** begin **

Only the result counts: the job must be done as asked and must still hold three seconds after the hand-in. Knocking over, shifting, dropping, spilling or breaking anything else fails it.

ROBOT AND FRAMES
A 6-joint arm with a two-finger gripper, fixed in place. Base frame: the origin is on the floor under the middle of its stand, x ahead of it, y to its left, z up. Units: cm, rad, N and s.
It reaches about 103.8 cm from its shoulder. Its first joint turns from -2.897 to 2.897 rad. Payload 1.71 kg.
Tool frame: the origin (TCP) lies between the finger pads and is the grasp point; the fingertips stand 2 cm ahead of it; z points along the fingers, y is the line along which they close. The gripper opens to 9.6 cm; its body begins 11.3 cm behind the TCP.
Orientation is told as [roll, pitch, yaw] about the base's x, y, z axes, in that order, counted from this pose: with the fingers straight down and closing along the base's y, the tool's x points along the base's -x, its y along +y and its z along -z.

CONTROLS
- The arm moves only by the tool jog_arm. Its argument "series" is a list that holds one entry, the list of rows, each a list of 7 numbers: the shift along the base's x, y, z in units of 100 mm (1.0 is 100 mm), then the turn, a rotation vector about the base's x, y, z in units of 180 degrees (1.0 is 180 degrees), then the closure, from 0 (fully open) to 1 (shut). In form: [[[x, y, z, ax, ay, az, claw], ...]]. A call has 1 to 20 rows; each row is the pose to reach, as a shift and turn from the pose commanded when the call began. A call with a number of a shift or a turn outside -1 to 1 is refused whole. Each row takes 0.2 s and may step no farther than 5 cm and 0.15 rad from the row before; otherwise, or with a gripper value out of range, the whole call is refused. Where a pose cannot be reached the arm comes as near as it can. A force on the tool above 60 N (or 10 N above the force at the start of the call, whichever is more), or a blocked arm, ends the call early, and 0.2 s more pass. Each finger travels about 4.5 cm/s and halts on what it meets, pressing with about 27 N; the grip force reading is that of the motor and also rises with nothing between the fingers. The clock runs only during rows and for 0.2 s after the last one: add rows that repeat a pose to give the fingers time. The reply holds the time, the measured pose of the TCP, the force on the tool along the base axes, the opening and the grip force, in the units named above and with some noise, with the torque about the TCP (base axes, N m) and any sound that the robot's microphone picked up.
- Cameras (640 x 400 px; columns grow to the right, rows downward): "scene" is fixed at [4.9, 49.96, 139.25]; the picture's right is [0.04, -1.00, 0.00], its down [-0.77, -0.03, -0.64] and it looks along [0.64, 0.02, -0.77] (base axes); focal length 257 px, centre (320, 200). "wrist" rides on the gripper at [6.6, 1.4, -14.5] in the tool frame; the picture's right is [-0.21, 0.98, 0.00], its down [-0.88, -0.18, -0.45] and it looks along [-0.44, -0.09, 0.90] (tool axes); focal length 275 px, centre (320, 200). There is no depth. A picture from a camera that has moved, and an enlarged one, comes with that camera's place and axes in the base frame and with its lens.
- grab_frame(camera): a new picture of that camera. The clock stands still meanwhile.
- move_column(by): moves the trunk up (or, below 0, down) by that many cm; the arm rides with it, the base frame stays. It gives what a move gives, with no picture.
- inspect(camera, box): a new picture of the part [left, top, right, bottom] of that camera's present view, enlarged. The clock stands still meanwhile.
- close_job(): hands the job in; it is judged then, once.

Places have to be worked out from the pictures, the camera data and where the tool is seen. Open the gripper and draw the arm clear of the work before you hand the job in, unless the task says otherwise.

** end **

What is asked: Write out the whole listing again. Match it word for word.

Answer below:
Only the result counts: the job must be done as asked and must still hold three seconds after the hand-in. Knocking over, shifting, dropping, spilling or breaking anything else fails it.

ROBOT AND FRAMES
A 6-joint arm with a two-finger gripper, fixed in place. Base frame: the origin is on the floor under the middle of its stand, x ahead of it, y to its left, z up. Units: cm, rad, N and s.
It reaches about 103.8 cm from its shoulder. Its first joint turns from -2.897 to 2.897 rad. Payload 1.71 kg.
Tool frame: the origin (TCP) lies between the finger pads and is the grasp point; the fingertips stand 2 cm ahead of it; z points along the fingers, y is the line along which they close. The gripper opens to 9.6 cm; its body begins 11.3 cm behind the TCP.
Orientation is told as [roll, pitch, yaw] about the base's x, y, z axes, in that order, counted from this pose: with the fingers straight down and closing along the base's y, the tool's x points along the base's -x, its y along +y and its z along -z.

CONTROLS
- The arm moves only by the tool jog_arm. Its argument "series" is a list that holds one entry, the list of rows, each a list of 7 numbers: the shift along the base's x, y, z in units of 100 mm (1.0 is 100 mm), then the turn, a rotation vector about the base's x, y, z in units of 180 degrees (1.0 is 180 degrees), then the closure, from 0 (fully open) to 1 (shut). In form: [[[x, y, z, ax, ay, az, claw], ...]]. A call has 1 to 20 rows; each row is the pose to reach, as a shift and turn from the pose commanded when the call began. A call with a number of a shift or a turn outside -1 to 1 is refused whole. Each row takes 0.2 s and may step no farther than 5 cm and 0.15 rad from the row before; otherwise, or with a gripper value out of range, the whole call is refused. Where a pose cannot be reached the arm comes as near as it can. A force on the tool above 60 N (or 10 N above the force at the start of the call, whichever is more), or a blocked arm, ends the call early, and 0.2 s more pass. Each finger travels about 4.5 cm/s and halts on what it meets, pressing with about 27 N; the grip force reading is that of the motor and also rises with nothing between the fingers. The clock runs only during rows and for 0.2 s after the last one: add rows that repeat a pose to give the fingers time. The reply holds the time, the measured pose of the TCP, the force on the tool along the base axes, the opening and the grip force, in the units named above and with some noise, with the torque about the TCP (base axes, N m) and any sound that the robot's microphone picked up.
- Cameras (640 x 400 px; columns grow to the right, rows downward): "scene" is fixed at [4.9, 49.96, 139.25]; the picture's right is [0.04, -1.00, 0.00], its down [-0.77, -0.03, -0.64] and it looks along [0.64, 0.02, -0.77] (base axes); focal length 257 px, centre (320, 200). "wrist" rides on the gripper at [6.6, 1.4, -14.5] in the tool frame; the picture's right is [-0.21, 0.98, 0.00], its down [-0.88, -0.18, -0.45] and it looks along [-0.44, -0.09, 0.90] (tool axes); focal length 275 px, centre (320, 200). There is no depth. A picture from a camera that has moved, and an enlarged one, comes with that camera's place and axes in the base frame and with its lens.
- grab_frame(camera): a new picture of that camera. The clock stands still meanwhile.
- move_column(by): moves the trunk up (or, below 0, down) by that many cm; the arm rides with it, the base frame stays. It gives what a move gives, with no picture.
- inspect(camera, box): a new picture of the part [left, top, right, bottom] of that camera's present view, enlarged. The clock stands still meanwhile.
- close_job(): hands the job in; it is judged then, once.

Places have to be worked out from the pictures, the camera data and where the tool is seen. Open the gripper and draw the arm clear of the work before you hand the job in, unless the task says otherwise.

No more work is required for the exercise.